## WHAT TO WORK ON
Return verbatim everything from the first line through the line that contains "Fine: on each", and stop there.

>> start RECORDED DATA

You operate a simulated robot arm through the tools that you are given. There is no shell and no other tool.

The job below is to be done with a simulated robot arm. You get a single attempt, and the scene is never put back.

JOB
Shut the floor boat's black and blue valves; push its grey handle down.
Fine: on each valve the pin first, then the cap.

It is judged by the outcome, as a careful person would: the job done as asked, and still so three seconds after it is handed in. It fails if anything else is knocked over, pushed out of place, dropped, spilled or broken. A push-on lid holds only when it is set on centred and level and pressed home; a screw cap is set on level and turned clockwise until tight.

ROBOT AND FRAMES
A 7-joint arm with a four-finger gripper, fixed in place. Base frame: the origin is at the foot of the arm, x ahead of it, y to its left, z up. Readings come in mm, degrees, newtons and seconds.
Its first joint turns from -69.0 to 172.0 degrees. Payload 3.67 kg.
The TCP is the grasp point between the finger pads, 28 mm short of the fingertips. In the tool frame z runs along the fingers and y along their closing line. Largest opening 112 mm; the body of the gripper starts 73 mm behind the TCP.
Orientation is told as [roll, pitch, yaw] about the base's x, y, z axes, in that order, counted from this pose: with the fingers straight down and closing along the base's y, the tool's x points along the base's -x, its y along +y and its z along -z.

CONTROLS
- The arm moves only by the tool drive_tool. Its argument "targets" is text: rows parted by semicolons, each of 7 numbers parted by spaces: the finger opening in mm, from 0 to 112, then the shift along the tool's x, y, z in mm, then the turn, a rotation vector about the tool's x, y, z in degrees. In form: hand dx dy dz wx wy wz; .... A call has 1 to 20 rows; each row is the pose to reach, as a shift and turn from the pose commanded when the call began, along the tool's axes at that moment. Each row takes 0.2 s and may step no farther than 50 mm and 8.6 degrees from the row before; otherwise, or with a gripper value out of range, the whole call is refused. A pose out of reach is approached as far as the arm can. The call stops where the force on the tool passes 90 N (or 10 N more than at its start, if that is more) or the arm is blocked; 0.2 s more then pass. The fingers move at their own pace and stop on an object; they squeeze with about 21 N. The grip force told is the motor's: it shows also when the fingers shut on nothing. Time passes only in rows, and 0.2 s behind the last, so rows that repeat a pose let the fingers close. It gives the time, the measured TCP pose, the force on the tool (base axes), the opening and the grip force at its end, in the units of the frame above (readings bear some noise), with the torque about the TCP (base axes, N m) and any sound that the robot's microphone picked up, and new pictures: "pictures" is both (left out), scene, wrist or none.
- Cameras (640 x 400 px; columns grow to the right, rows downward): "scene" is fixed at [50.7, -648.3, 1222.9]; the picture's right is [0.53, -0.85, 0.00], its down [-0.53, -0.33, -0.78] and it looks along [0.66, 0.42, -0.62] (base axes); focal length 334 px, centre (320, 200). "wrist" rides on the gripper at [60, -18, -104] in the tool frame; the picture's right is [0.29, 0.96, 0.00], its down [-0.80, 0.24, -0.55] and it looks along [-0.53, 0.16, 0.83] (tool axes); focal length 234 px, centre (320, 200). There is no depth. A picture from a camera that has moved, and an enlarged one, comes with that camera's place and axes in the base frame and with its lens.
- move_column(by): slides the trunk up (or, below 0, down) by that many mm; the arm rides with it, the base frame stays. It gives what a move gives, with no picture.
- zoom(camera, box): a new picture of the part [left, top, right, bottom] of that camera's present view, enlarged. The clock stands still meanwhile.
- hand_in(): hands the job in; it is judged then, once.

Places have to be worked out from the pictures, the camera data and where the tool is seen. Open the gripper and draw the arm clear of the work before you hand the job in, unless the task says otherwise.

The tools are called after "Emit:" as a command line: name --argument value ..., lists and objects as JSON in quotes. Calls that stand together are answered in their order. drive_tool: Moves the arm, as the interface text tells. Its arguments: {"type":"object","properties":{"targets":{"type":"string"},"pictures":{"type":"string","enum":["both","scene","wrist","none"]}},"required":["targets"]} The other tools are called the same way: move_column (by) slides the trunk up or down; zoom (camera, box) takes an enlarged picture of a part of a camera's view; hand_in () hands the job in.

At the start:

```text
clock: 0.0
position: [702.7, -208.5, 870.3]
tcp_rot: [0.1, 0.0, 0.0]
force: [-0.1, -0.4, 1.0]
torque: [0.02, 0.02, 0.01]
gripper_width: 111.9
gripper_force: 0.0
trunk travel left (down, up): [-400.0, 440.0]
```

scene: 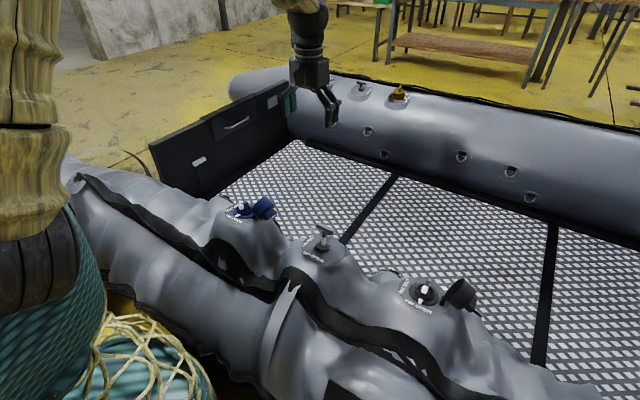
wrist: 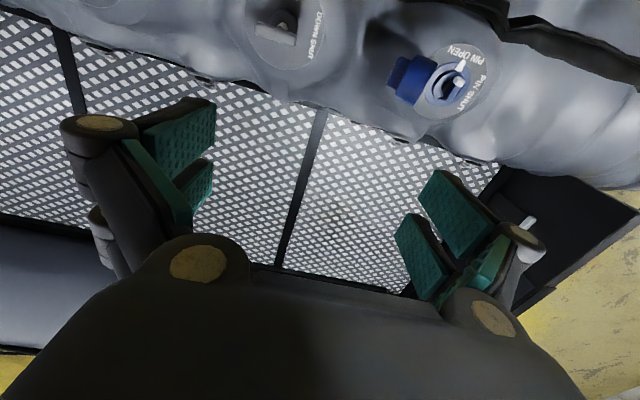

>> end RECORDED DATA

## SOLUTION TO THE PROBLEM
You operate a simulated robot arm through the tools that you are given. There is no shell and no other tool.

The job below is to be done with a simulated robot arm. You get a single attempt, and the scene is never put back.

JOB
Shut the floor boat's black and blue valves; push its grey handle down.
Fine: on each valve the pin first, then the cap.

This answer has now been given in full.